* **Written exercise**:
Report how many lines hold the word "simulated"; give nothing but the number.

****************

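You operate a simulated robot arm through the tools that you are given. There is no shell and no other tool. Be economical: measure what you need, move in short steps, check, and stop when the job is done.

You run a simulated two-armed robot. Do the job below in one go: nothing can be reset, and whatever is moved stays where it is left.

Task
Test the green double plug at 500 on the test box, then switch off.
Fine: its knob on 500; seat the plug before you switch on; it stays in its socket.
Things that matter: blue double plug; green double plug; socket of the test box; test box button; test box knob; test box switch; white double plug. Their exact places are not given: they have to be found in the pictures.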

****************

* **The result**:
2